Hyten: COVID-19 restrictions behind Joint Warfighting Concept delay

By Courtney Albon / January 22, 2021 at 2:36 PM

The Pentagon's delay in publishing the first iteration of a new Joint Warfighting Concept by the end of 2020 is due largely to COVID-19 restrictions that limited the ability to conduct effective, large-scale exercises needed to mature the concept, according to a top Defense Department official.

The department says the document, which will lay out joint requirements for four major areas, is now expected in the spring. Vice Chairman of the Joint Chiefs of Staff Gen. John Hyten said today during a National Security Space Association event the services have only conducted one of the four wargames and exercises they had intended to run to help shape which concepts work and which do not.

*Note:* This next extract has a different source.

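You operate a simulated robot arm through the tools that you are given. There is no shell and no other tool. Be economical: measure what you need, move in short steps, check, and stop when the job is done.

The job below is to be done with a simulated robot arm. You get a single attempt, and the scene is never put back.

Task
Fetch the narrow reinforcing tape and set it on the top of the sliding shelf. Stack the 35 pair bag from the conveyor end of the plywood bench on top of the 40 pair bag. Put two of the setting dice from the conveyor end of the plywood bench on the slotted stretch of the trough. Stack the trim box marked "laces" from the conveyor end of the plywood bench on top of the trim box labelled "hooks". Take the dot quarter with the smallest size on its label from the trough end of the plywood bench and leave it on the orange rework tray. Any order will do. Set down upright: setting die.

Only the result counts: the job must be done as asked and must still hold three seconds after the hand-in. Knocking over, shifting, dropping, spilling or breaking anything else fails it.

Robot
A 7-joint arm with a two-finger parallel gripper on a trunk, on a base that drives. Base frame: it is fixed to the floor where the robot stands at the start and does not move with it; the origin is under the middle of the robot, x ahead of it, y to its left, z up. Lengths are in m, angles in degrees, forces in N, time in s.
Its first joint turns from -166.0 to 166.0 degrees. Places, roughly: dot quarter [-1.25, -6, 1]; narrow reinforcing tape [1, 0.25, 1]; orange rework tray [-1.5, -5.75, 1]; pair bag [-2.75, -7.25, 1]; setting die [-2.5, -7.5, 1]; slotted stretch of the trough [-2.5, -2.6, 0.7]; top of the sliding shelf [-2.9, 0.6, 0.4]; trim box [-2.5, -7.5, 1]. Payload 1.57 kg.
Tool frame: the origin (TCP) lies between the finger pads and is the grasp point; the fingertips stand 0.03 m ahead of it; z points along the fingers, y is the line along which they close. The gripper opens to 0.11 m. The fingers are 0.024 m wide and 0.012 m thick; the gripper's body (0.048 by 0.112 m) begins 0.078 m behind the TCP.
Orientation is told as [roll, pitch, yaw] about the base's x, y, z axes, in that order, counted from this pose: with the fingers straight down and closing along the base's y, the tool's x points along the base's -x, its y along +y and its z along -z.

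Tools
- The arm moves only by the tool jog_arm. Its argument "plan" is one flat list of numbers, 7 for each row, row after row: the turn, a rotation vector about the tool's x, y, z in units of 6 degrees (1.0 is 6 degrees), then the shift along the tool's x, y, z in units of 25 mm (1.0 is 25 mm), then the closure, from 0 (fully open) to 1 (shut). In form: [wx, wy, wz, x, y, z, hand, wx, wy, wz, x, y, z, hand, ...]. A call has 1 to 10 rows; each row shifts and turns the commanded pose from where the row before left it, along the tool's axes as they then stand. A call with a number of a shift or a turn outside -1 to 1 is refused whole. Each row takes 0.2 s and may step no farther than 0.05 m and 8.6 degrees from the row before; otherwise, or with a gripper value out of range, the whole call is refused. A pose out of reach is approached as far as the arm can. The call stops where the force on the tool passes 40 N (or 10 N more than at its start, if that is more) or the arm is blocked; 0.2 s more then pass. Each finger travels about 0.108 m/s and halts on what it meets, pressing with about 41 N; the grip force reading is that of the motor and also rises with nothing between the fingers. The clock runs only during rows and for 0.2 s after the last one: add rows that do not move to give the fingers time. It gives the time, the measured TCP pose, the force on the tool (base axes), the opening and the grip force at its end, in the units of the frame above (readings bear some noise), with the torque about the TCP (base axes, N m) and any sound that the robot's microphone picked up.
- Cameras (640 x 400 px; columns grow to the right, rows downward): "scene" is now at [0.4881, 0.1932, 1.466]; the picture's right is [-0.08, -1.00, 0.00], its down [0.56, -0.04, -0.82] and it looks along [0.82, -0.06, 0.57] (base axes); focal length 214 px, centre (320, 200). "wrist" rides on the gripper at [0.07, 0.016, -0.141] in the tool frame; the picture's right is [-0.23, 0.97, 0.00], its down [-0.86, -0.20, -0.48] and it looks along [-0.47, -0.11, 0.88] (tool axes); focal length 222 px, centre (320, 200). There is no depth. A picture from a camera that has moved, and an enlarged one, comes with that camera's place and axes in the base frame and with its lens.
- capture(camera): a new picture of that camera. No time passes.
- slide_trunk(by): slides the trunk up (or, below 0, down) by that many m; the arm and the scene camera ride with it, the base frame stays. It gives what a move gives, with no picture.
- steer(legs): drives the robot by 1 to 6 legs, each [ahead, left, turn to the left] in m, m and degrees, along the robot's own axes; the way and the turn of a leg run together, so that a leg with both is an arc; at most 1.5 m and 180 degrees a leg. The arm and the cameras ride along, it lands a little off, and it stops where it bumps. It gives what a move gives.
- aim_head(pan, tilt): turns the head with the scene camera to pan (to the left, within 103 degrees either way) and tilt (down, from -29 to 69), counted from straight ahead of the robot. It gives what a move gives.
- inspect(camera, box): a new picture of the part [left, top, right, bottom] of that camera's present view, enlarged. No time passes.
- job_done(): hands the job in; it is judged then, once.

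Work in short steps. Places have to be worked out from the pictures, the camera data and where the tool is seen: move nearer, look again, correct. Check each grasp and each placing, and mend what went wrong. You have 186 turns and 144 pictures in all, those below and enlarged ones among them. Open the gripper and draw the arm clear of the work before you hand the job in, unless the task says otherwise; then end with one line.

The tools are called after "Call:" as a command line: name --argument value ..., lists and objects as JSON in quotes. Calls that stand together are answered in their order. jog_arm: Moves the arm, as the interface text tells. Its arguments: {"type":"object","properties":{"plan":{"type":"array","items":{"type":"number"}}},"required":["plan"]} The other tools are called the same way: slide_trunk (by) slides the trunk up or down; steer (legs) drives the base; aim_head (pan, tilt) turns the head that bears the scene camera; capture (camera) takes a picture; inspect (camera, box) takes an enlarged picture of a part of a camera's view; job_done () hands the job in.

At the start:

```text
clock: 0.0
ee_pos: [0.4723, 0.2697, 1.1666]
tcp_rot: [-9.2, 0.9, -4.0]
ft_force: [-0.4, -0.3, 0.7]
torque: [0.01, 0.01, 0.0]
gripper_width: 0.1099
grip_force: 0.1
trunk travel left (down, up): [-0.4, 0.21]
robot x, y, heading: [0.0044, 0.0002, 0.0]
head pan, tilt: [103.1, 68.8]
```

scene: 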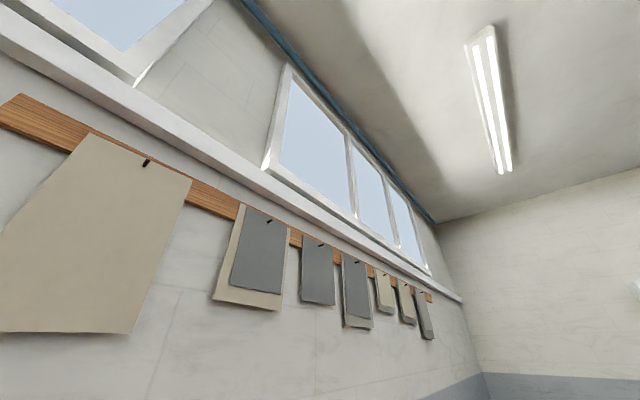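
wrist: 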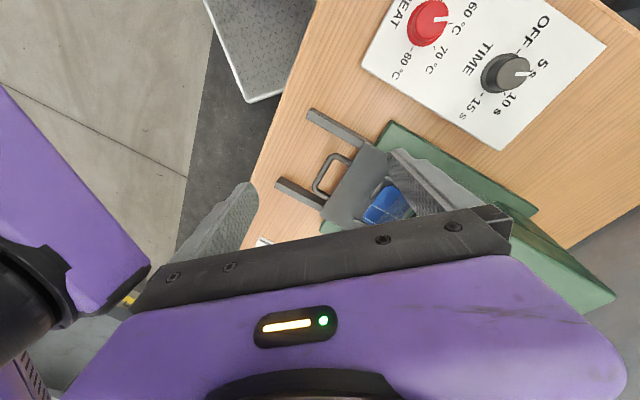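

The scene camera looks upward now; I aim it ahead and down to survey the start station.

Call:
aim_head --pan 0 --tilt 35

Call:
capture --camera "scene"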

"By this time, we were supposed to have already done three major wargames and a globally integrated exercise, and we've only done one of them and the one was less than satisfactory because of all the restrictions we had to put in place for COVID," Hyten said.

Hyten said the plan is to "continue to exercise it, wargame it, drive it out," and publish the concept in the spring.

The four concepts underpinning the document are: joint global fires, Joint All-Domain Command and Control, contested logistics and information advantage.

Speaking earlier this month during an Association of Old Crows event, Hyten said the Joint Requirements Oversight Council expects to publish a draft version of the information advantage concept requirements by the end of January.